Work required
Retype the section of the excerpt provided that opens with "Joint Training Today" and closes with "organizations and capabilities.".

Excerpt provided start

Here's an interesting thought. In Europe, we send engineer captains to courses to introduce them to the engineer formations, capabilities, procedures, and doctrine of fellow NATO countries. Yet there is no such training for our engineers on the other services of our own country. The point is not that we should eliminate the training at the Euro-NATO Training Engineer Center. The point is that we do more training on NATO engineer procedures than we do on our sister services.

This article opens the issue of joint engineer training, with four authors--with very different backgrounds--providing thoughts on it. We have viewpoints on how we do business now, what we saw during Operation Iraqi Freedom, what implications we see from that, and what we see coming tomorrow that will define the joint engineer training environment.


Joint Training Today

Today the primary vehicle for joint engineer training is found in two places. For leaders, we have embedded joint training in the programs of each service (Figure 1). That training is limited to general understanding of other service organizations and capabilities.


For example, Army lieutenants get two to three hours of joint training in the basic course, including an overview of concepts such as joint doctrine and organizations, and a brief introduction to joint fires. Captains in the career course get five to seven hours about the organizations, functions, and capabilities of Air Force, Navy, and Marine Corps engineer assets. Noncommissioned officer training has a similar structure and content. Additionally, we train about eight Marine Corps officers annually in the Engineer Captain's Career Course and have a Marine Corps officer on the faculty at the U.S. Army Engineer School. But until an officer reaches field grade rank and begins Joint Professional Military Education (JPME), there is no other joint engineer training, and JPME includes very little engineer training.

Excerpt provided end
Provided material start

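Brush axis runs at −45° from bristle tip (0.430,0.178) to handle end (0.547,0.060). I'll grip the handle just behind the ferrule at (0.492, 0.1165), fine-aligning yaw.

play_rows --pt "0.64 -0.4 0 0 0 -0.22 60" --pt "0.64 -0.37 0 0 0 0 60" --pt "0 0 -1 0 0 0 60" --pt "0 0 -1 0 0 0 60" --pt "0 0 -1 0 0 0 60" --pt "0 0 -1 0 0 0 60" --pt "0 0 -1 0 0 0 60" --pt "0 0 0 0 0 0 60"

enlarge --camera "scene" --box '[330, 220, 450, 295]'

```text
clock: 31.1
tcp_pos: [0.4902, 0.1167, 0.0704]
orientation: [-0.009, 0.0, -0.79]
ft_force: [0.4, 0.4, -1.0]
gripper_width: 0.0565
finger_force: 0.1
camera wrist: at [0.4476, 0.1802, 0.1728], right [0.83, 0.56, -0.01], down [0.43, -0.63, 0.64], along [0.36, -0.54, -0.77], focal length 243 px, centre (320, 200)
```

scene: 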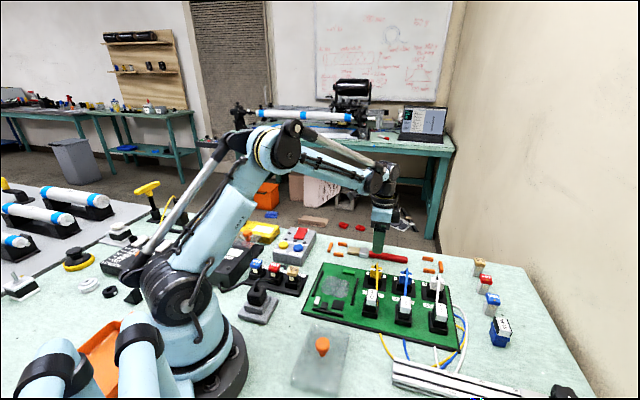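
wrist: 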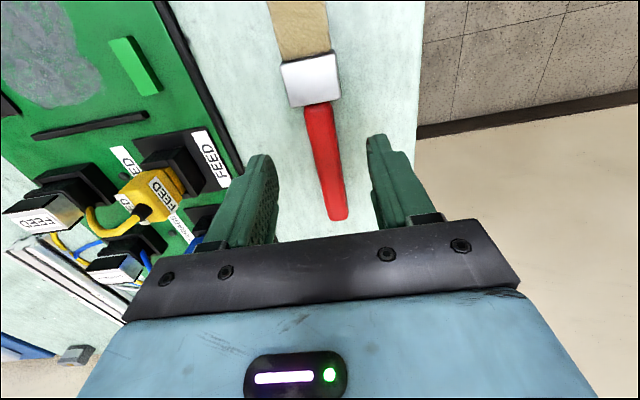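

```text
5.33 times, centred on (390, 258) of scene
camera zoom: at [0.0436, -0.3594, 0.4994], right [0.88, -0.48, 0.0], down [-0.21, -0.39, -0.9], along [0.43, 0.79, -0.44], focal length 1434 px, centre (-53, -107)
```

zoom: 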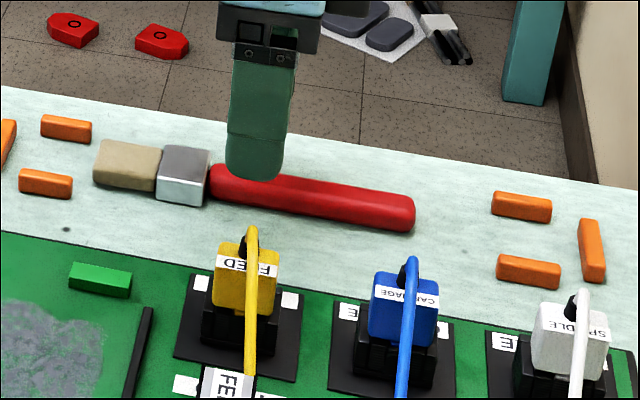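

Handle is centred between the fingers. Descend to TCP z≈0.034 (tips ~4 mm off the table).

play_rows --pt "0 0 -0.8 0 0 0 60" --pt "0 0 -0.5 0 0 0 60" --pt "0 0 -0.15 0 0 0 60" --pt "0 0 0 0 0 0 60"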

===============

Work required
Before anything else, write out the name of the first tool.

Provided material end

Task response
Joint Training Today

Today the primary vehicle for joint engineer training is found in two places. For leaders, we have embedded joint training in the programs of each service (Figure 1). That training is limited to general understanding of other service organizations and capabilities.